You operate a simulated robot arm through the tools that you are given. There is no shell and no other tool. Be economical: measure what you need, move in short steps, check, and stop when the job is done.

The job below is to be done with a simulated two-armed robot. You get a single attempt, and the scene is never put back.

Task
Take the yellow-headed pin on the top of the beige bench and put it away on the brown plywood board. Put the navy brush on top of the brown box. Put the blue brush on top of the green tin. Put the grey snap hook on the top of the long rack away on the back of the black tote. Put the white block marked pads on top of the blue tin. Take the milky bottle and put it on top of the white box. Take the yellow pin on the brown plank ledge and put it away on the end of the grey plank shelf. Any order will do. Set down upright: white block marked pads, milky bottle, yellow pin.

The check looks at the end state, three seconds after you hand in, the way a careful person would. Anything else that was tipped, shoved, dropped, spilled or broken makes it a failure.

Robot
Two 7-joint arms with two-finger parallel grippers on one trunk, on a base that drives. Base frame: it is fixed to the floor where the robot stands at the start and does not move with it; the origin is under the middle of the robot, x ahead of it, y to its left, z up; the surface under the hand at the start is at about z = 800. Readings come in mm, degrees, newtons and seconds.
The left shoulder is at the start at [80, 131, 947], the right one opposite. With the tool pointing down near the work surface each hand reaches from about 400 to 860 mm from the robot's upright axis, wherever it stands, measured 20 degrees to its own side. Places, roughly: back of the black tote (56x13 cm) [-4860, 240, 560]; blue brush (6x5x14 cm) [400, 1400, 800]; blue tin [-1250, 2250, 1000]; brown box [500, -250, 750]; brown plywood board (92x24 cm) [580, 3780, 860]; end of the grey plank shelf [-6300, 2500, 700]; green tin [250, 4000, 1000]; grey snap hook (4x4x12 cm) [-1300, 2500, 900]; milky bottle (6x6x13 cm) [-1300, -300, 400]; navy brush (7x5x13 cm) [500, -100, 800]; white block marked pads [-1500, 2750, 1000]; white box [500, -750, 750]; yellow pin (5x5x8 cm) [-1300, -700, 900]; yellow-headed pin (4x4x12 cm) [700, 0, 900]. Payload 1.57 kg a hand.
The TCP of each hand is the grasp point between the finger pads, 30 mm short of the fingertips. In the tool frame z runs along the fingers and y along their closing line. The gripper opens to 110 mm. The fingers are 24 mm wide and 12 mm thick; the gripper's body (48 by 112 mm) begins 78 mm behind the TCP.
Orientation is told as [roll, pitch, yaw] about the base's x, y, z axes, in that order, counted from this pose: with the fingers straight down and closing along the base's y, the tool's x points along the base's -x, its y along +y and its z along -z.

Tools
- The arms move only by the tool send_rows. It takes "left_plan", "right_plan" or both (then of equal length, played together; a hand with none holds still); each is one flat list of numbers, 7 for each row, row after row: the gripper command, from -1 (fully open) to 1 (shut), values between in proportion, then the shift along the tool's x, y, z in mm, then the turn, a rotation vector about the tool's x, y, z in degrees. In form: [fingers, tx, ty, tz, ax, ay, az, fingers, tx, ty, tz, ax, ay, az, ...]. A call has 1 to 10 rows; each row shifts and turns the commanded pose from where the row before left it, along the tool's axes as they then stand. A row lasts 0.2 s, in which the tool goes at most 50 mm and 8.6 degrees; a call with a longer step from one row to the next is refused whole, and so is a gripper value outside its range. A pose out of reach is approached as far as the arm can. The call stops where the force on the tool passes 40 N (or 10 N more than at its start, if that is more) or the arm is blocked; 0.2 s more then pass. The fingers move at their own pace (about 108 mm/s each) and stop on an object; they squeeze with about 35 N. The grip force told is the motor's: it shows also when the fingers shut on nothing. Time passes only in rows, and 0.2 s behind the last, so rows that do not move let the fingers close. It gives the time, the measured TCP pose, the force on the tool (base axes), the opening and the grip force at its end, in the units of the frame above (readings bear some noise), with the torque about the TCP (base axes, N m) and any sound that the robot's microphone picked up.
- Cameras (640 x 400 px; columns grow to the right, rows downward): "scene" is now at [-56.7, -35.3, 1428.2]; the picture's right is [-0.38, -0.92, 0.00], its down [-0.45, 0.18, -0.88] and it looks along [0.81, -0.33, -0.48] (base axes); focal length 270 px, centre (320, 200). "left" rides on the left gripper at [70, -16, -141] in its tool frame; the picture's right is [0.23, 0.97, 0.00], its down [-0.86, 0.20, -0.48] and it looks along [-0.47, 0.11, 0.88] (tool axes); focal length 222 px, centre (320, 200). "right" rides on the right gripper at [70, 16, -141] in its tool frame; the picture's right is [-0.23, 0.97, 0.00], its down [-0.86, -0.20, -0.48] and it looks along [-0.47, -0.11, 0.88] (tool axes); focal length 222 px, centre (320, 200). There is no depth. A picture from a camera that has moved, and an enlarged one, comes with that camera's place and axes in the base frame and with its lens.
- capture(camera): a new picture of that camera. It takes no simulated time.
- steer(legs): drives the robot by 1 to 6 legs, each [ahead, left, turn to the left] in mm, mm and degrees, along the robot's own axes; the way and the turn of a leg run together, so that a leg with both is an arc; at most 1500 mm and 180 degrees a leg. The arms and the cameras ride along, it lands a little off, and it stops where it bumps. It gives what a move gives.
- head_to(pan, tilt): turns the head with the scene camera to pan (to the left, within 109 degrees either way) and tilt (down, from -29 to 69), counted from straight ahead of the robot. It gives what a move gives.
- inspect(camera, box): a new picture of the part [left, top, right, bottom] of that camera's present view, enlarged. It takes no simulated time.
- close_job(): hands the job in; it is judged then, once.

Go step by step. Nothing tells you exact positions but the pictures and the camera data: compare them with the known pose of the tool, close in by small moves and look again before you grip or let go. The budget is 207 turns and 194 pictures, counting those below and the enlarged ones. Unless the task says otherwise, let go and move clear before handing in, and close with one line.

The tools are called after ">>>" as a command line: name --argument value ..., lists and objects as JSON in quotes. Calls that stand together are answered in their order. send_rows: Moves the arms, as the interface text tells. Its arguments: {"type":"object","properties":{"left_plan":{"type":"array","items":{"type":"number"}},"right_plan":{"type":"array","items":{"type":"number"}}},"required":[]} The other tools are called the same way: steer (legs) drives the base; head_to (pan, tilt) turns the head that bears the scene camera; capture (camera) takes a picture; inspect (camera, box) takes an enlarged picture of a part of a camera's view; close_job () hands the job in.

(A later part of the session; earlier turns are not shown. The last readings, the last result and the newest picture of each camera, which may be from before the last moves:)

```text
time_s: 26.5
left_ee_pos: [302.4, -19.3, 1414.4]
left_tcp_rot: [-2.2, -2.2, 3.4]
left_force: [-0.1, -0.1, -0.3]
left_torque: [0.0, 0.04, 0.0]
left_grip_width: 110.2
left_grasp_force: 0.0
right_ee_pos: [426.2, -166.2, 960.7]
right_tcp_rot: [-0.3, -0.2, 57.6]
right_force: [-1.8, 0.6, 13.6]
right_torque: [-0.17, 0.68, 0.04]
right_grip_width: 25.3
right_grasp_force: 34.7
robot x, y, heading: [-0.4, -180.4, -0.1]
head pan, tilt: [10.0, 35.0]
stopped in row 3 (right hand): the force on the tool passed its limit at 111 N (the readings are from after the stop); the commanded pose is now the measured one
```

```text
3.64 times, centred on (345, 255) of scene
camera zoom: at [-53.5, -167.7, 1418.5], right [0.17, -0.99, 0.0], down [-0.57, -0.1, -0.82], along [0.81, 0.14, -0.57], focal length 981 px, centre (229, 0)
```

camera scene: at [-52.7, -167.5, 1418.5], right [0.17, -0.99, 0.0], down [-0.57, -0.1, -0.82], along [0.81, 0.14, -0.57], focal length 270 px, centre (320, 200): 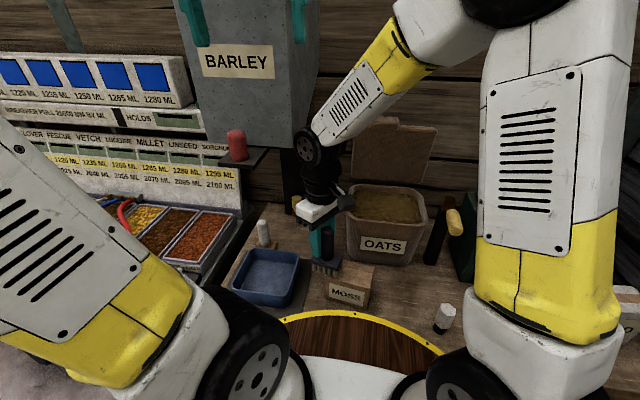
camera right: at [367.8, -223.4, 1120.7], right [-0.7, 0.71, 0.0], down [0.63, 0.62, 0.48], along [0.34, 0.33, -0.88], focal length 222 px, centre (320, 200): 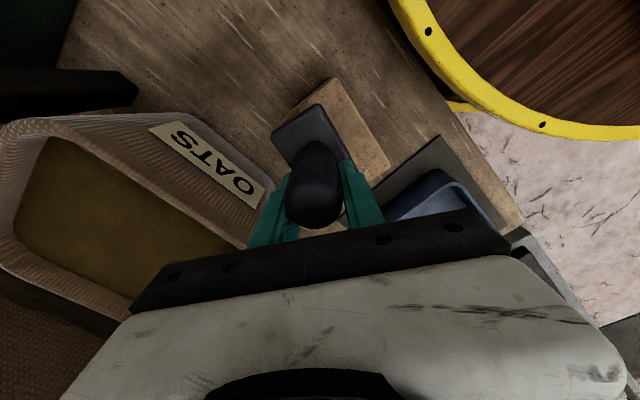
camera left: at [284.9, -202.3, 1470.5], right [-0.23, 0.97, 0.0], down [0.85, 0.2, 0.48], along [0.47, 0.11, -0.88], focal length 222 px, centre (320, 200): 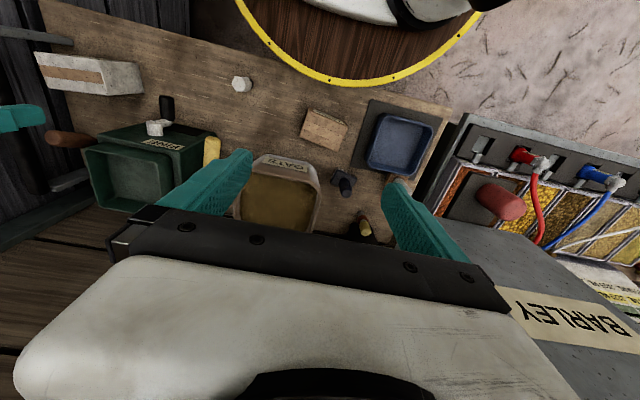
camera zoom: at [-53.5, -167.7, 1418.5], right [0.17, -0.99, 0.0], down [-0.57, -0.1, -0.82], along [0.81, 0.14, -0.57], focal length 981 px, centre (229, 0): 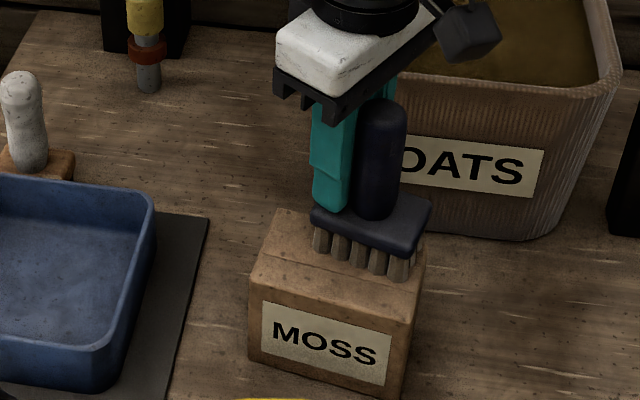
•••••
### EXERCISE REQUIREMENTS
Lines from the start of the material above through the line containing "Two 7-joint arms" are to be duplicated exactly, and only those.

### ANSWER FOR THE TASK
You operate a simulated robot arm through the tools that you are given. There is no shell and no other tool. Be economical: measure what you need, move in short steps, check, and stop when the job is done.

The job below is to be done with a simulated two-armed robot. You get a single attempt, and the scene is never put back.

Task
Take the yellow-headed pin on the top of the beige bench and put it away on the brown plywood board. Put the navy brush on top of the brown box. Put the blue brush on top of the green tin. Put the grey snap hook on the top of the long rack away on the back of the black tote. Put the white block marked pads on top of the blue tin. Take the milky bottle and put it on top of the white box. Take the yellow pin on the brown plank ledge and put it away on the end of the grey plank shelf. Any order will do. Set down upright: white block marked pads, milky bottle, yellow pin.

The check looks at the end state, three seconds after you hand in, the way a careful person would. Anything else that was tipped, shoved, dropped, spilled or broken makes it a failure.

Robot
Two 7-joint arms with two-finger parallel grippers on one trunk, on a base that drives. Base frame: it is fixed to the floor where the robot stands at the start and does not move with it; the origin is under the middle of the robot, x ahead of it, y to its left, z up; the surface under the hand at the start is at about z = 800. Readings come in mm, degrees, newtons and seconds.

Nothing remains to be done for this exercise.